Catherine Asthon nomeará os futuros funcionários do SEAE. Um terço destes funcionários provirão dos serviços diplomáticos dos 27 países. Para os novos funcionários [cerca de 4000!] os critérios são vagos e imprecisos – o Parlamento Europeu tem nestas questões um papel consultivo – sendo, ressaltados nos meios europeus, dois equilíbrios: o geográfico e o de género.

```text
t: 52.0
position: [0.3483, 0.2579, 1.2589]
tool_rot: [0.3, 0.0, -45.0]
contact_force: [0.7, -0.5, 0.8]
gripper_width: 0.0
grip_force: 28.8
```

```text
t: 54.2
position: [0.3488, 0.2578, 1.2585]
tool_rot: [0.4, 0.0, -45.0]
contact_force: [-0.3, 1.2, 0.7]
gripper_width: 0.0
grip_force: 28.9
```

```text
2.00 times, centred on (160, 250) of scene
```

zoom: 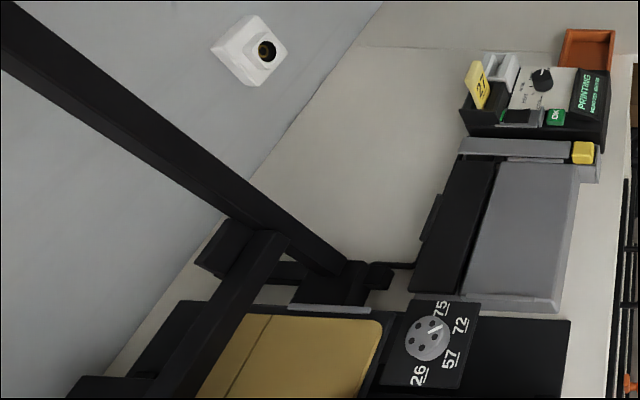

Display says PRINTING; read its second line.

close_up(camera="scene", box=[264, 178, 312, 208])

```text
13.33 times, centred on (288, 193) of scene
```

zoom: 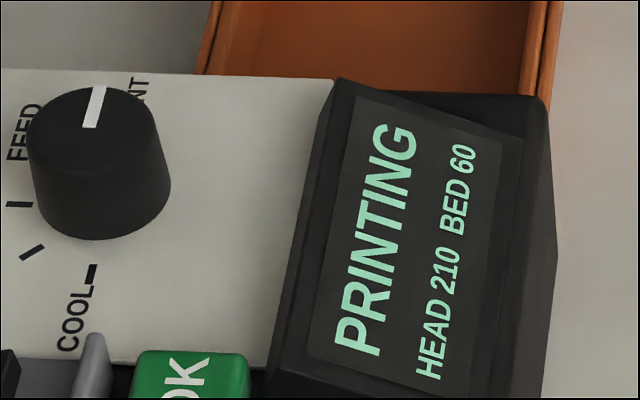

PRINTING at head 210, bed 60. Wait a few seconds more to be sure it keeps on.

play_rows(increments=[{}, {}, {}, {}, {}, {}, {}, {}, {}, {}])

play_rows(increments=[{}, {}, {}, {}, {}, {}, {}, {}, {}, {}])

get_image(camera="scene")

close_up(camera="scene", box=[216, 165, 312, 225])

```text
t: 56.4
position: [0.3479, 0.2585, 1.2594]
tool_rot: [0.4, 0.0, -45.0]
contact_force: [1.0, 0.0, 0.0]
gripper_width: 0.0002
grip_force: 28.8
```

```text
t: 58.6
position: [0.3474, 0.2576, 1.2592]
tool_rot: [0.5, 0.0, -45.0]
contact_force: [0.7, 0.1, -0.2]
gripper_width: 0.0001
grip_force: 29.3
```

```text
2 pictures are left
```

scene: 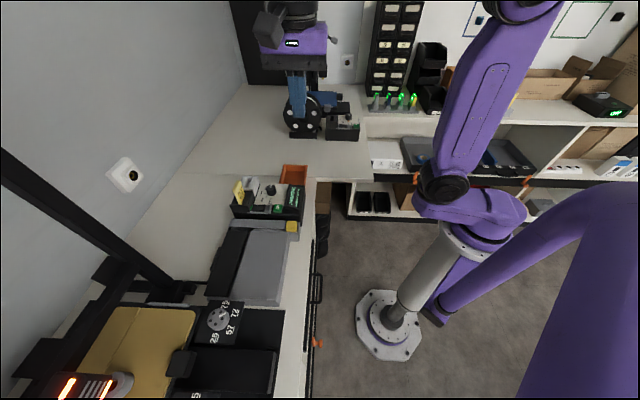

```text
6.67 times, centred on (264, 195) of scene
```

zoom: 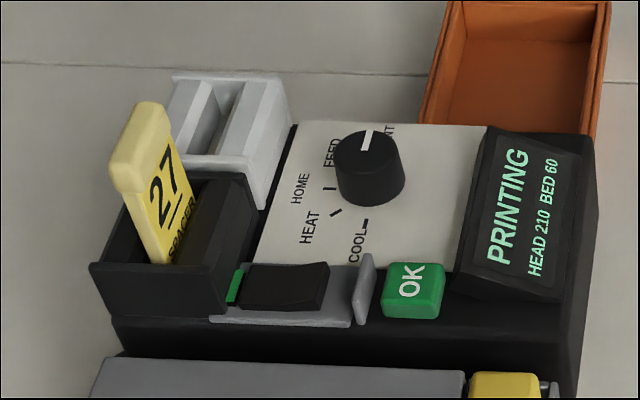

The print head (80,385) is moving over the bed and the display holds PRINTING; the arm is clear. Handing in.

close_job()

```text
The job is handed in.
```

As primeiras nomeações deverão ocorrer em Setembro/Outubro do corrente ano. Mas, no topo da hierarquia, já há intensas movimentações.
O indigitado secretário-geral do SEAE é o diplomata francês Pierre Vimont [compensação pela saída de Jean-Claude Trichet do BCE?].
Como adjuntos terá uma diplomata alemã [Helga Schmid] e um político polaco [Mikolaj Dowgielewicz, antigo membro da Comissão Europeia e actual secretário de Estado dos Negócios Estrangeiros polaco]...
Mas as pré-nomeações não ficam por aqui. O próximo embaixador da UE em Pequim - um cargo do maior relevo em termos económicos – caberá a um político e/ou diplomata alemão…etc.

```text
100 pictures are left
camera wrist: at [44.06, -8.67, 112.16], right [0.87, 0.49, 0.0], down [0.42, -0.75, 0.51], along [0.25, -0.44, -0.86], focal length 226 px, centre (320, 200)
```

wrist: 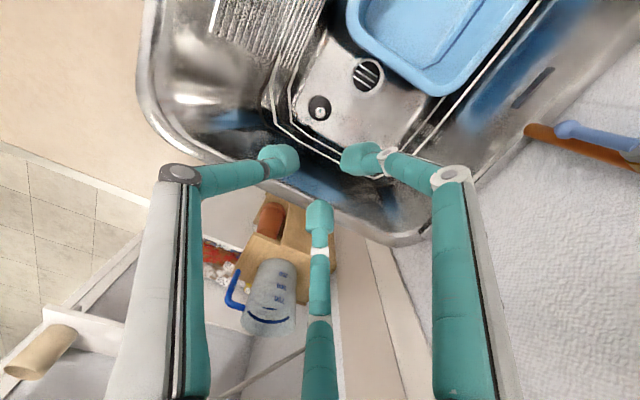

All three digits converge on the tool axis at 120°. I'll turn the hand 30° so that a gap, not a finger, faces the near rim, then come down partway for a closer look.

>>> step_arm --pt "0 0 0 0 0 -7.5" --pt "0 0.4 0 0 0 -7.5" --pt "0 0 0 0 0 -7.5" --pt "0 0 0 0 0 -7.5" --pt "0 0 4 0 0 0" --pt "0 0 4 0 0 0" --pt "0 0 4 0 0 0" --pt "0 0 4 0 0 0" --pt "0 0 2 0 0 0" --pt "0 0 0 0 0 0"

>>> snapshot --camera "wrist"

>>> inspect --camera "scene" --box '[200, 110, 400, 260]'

Bem, quanto a Portugal – no meio deste esquartejar do “monstro” - não sabemos se o nosso País terá alguma posição relevante no que diz respeito às relações da UE com África ou com a América do Sul, mas sabemos que concorrentes a estas posições não faltam.
A África, um dos nossos destinos históricos, será com certeza objecto de acessa disputa [ou repartição] entre a França [peso da África francófona] e a Inglaterra [sobrevivência da Commonwealth].

Mas a situação apresenta ainda outras nuances: A França, a Grã-Bretanha, a Itália, a Alemanha – para citar os países mais visíveis não vão – de imediato – extinguir a suas redes diplomáticas. Antes disso esperarão que a UE demonstre a sua capacidade na gestão dos negócios no exterior. E mesmo que a acção do SEAE venha a mostrar-se eficiente, países como a Alemanha não descuidarão as suas particulares relações com os Países de Leste, bem como a Inglaterra em relação aos EUA.

Mas o SEAE, apesar de uma pesada máquina montada, parte para uma aventura sem que a UE tenha previamente definido um modelo de governação económica e uma política monetária. Estes dois pressupostos definem, na prática, toda a actividade diplomática.
Mas, mais acutilante, é sabermos que toda a acção do SEAE nasce com um inultrapassável parti pris – não existe o mínimo consenso sobre uma política exterior [comum] europeia.

Os milhares de funcionários – sem uma rede consular de suporte no terreno e sem programa político comum – estarão, pontualmente e exclusivamente, nos destinos estratégicos, ao serviço das grandes empresas europeias, das holdings, dos cartéis, etc. A SEAE, enquanto braço diplomático da EU, nomeadamente, nos actuais tempos de crise, viverá sob o espectro de não criar conflitos entre os 27 estados membros. Desenvolverá um política de caldos de galinha e cautelas que pode, a breve trecho, conduzir a uma total inoperacionalidade.

A criação do SEAE não deveria ser uma simples emanação do Tratado de Lisboa, mas antes o prelúdio de um outro Tratado. Um Tratado de Tordesilhas do séc. XXI!.